For those of us not bound to pavement, living to take the road less traveled, long live the Subaru!

P.S. A few days later some friends and I returned down the same road in a Suzuki Sidekick. We came up a few miles short of where my Subaru turned around.


Slide for Life
by Jan Crostiere


I married my husband in June of 1996 and brought with me a 1991 Subaru Legacy station wagon. My husband and stepson (10 years old) questioned me about having a Subaru, as they have always driven Chevy pickups. I was on the road a lot at the time I bought the car and felt that it was one of the safest, as it had all-wheel drive.

In January of 1997 we all took a road trip in the Subaru to see my sister who lived on a farm 40 miles north of Great Falls. The snow-packed and slushy gravel road seemed to be no match for our little blue wagon in the black of night.

We turned a corner to a north-facing slope on the Teton River and hit a sheet of ice! Mike tried to keep us on the road, fishtailing about 150 yards; but we eventually did a 540 and the car shot over the edge of the road, sliding down the bank sideways. Passenger side first, we hit a barbed-wire fence and a post broke the side mirror off as we went through it.
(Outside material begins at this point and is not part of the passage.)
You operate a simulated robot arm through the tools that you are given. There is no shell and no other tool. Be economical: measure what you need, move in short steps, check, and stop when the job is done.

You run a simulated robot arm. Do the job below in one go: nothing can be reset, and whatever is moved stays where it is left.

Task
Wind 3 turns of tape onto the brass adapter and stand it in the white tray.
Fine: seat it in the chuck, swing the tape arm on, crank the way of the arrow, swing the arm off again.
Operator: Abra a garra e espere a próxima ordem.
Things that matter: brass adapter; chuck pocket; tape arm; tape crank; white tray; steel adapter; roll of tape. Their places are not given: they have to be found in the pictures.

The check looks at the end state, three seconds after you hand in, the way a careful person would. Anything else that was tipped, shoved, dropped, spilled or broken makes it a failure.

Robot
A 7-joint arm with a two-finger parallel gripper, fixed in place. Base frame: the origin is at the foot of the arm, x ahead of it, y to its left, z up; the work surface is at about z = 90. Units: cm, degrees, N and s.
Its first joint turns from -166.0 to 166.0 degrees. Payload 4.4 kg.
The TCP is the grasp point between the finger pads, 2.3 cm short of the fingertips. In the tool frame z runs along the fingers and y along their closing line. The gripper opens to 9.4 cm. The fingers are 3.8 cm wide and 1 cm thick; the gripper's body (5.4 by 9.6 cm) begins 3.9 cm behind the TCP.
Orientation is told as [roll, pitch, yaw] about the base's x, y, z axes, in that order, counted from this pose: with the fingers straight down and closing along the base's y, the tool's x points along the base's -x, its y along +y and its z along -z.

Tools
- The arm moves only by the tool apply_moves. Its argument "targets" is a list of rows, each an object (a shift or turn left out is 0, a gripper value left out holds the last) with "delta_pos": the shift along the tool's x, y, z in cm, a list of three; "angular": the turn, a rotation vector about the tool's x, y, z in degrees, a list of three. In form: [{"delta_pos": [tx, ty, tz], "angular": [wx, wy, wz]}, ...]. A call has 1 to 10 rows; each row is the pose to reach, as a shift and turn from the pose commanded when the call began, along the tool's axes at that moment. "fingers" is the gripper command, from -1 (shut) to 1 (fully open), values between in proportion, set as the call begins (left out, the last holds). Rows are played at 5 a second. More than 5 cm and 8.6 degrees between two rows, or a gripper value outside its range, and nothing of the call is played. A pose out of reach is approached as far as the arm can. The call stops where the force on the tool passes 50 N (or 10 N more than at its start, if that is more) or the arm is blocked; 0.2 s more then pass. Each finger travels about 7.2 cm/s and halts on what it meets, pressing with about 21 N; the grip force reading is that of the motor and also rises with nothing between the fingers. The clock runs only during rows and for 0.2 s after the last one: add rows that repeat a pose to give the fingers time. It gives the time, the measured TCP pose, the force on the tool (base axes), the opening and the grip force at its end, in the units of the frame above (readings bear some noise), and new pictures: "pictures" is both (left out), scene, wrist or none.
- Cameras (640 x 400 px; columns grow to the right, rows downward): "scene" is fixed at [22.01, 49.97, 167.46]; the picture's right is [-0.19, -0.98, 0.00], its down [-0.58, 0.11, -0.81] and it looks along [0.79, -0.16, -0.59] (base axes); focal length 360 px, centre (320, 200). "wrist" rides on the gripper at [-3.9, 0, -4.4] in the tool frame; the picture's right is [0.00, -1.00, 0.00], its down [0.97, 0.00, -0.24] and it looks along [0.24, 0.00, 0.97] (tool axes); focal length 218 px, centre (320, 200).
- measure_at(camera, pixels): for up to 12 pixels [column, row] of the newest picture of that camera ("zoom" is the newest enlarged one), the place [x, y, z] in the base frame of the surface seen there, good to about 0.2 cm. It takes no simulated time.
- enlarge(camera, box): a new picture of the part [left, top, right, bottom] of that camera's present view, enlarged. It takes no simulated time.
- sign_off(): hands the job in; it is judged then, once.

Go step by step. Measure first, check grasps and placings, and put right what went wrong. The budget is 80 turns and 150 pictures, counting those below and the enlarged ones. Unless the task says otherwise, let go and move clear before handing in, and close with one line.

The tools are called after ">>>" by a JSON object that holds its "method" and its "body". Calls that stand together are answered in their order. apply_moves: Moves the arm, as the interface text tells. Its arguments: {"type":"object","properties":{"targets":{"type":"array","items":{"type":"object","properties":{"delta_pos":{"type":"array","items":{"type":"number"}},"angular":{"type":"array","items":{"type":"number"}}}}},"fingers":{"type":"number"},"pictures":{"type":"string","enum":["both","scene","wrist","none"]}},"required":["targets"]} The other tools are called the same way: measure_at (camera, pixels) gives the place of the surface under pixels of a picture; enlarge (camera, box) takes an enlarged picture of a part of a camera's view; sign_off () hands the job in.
About halfway down, something caught a back wheel and turned us downhill. In the headlights beam, Mike could see what appeared to be a road at the bottom of the slope. As we hit the barrow pit in a flurry of snow, he gunned the engine and we drove up onto a road!

The three of us got out of the car, trembling and hugging each other, so shocked and grateful that no one got hurt. After pushing a headlight back into place, we drove two more miles to my sister’s home, passenger mirror hanging by the cable.

The next morning, we went to fix the fence. The hill was an ice-covered 45-degree slope. On the left side of where we went down there were huge boulders, and on the right side was a drop-off. The chute between the obstacles was only few feet wider than the car, with just enough hard-pack snow to slow us down a touch. Our savior was a Japanese engineering marvel with 180,000 miles on it. We feel to this day that if we had been in any other vehicle, we would have rolled the car. The balance of the Subaru was just perfect. When we took the car into a garage, it had three bent wheel rims and needed a hood and paint job due to the barbed wire scrapes. We have since bought a Subaru Outback Legacy and will continue to be Subaru owners.


Loyale Companions
by Mark Seacat


Bitterness lingered as I stepped off the plane in Bozeman. I couldn’t afford to ship Bessie home. Our separation, forced by a quick-tongued auctioneer in Christchurch, came only hours before my flight. Bessie was my white 1992 Subaru Loyale Wagon: my companion and my home. For six months she refused to let me down. The $715 I sold her for would fuel me for the next three months. At a potluck the night I returned, I was introduced to P. Thaddeus Hulst (aka, Pedro). I don’t actually remember Pedro beginning that initial conversation, because my memories begin right around the moment it ended. I started listening right about the time I heard him declare, “Oh, you mean the sweet ride parked over there.” The car did indeed belong to him. As I watched Pedro talk his way out of a parking ticket, our friendship began, and was thereby forged in Pedro’s white 1992 Subaru Loyale Wagon.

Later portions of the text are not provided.